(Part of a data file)
= = = = =
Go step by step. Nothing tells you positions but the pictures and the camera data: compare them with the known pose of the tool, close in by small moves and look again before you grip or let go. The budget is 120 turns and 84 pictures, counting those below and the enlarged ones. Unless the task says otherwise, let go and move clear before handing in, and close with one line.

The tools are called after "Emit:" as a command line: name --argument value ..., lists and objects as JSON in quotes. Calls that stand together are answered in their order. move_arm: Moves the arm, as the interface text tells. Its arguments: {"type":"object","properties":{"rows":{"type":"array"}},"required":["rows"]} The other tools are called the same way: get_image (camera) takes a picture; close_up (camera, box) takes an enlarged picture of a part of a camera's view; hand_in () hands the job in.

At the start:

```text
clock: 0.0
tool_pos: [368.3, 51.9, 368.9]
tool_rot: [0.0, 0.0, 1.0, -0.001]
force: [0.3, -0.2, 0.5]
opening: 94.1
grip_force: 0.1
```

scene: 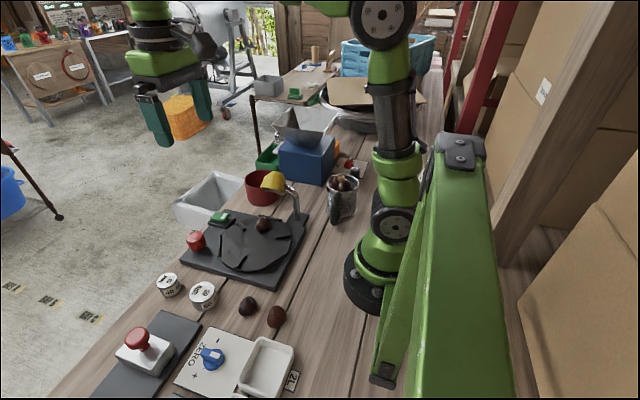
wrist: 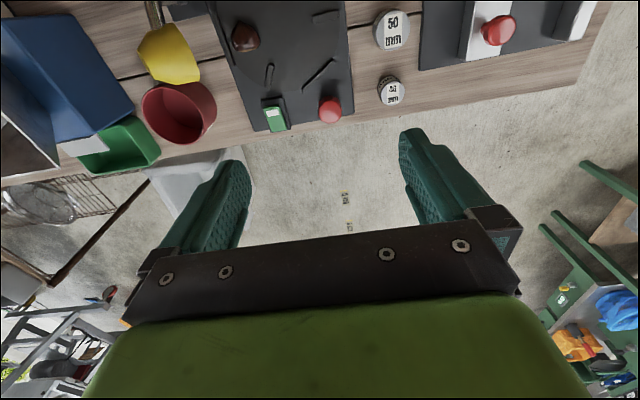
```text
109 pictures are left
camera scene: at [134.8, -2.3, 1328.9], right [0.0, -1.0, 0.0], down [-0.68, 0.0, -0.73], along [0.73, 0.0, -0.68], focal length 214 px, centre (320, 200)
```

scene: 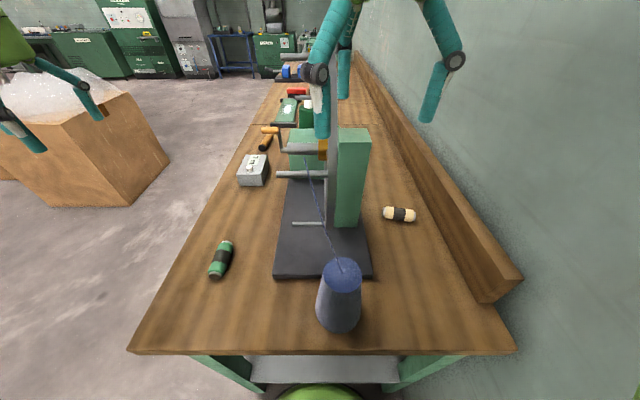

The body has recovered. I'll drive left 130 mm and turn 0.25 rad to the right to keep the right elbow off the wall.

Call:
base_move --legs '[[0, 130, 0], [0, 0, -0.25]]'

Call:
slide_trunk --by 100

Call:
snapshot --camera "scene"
= = = = =
▸ **GOAL**
Generate a word-for-word copy of the preceding records, excluding all pictures.

▸ **WRITTEN RESPONSE**
Go step by step. Nothing tells you positions but the pictures and the camera data: compare them with the known pose of the tool, close in by small moves and look again before you grip or let go. The budget is 120 turns and 84 pictures, counting those below and the enlarged ones. Unless the task says otherwise, let go and move clear before handing in, and close with one line.

The tools are called after "Emit:" as a command line: name --argument value ..., lists and objects as JSON in quotes. Calls that stand together are answered in their order. move_arm: Moves the arm, as the interface text tells. Its arguments: {"type":"object","properties":{"rows":{"type":"array"}},"required":["rows"]} The other tools are called the same way: get_image (camera) takes a picture; close_up (camera, box) takes an enlarged picture of a part of a camera's view; hand_in () hands the job in.

At the start:

```text
clock: 0.0
tool_pos: [368.3, 51.9, 368.9]
tool_rot: [0.0, 0.0, 1.0, -0.001]
force: [0.3, -0.2, 0.5]
opening: 94.1
grip_force: 0.1
```

scene: 
wrist: 
```text
109 pictures are left
camera scene: at [134.8, -2.3, 1328.9], right [0.0, -1.0, 0.0], down [-0.68, 0.0, -0.73], along [0.73, 0.0, -0.68], focal length 214 px, centre (320, 200)
```

scene: 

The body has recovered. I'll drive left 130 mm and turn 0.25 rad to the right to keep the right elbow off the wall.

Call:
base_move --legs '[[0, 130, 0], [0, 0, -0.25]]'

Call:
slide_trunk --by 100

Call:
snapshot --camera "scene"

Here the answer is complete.